__Problem to work on__
Output all lines exactly, with nothing added or dropped.

__Data lines__
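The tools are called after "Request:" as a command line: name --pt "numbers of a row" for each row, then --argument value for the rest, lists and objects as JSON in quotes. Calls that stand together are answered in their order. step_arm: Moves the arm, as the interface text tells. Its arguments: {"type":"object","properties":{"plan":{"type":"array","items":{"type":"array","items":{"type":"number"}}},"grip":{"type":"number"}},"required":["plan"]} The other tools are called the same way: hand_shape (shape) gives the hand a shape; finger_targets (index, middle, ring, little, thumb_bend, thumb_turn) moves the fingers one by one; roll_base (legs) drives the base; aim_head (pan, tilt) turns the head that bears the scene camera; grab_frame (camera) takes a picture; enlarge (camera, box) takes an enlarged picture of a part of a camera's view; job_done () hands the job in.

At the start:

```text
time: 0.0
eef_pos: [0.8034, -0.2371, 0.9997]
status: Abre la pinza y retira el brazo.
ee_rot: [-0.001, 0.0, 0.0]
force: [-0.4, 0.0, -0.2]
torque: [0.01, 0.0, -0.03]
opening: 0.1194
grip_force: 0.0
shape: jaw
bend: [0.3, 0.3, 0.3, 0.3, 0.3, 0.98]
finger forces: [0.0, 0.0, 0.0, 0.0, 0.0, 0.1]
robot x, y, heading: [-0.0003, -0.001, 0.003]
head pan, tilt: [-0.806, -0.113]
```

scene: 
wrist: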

__Answer to the problem__
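The tools are called after "Request:" as a command line: name --pt "numbers of a row" for each row, then --argument value for the rest, lists and objects as JSON in quotes. Calls that stand together are answered in their order. step_arm: Moves the arm, as the interface text tells. Its arguments: {"type":"object","properties":{"plan":{"type":"array","items":{"type":"array","items":{"type":"number"}}},"grip":{"type":"number"}},"required":["plan"]} The other tools are called the same way: hand_shape (shape) gives the hand a shape; finger_targets (index, middle, ring, little, thumb_bend, thumb_turn) moves the fingers one by one; roll_base (legs) drives the base; aim_head (pan, tilt) turns the head that bears the scene camera; grab_frame (camera) takes a picture; enlarge (camera, box) takes an enlarged picture of a part of a camera's view; job_done () hands the job in.

At the start:

```text
time: 0.0
eef_pos: [0.8034, -0.2371, 0.9997]
status: Abre la pinza y retira el brazo.
ee_rot: [-0.001, 0.0, 0.0]
force: [-0.4, 0.0, -0.2]
torque: [0.01, 0.0, -0.03]
opening: 0.1194
grip_force: 0.0
shape: jaw
bend: [0.3, 0.3, 0.3, 0.3, 0.3, 0.98]
finger forces: [0.0, 0.0, 0.0, 0.0, 0.0, 0.1]
robot x, y, heading: [-0.0003, -0.001, 0.003]
head pan, tilt: [-0.806, -0.113]
```

scene: 
wrist: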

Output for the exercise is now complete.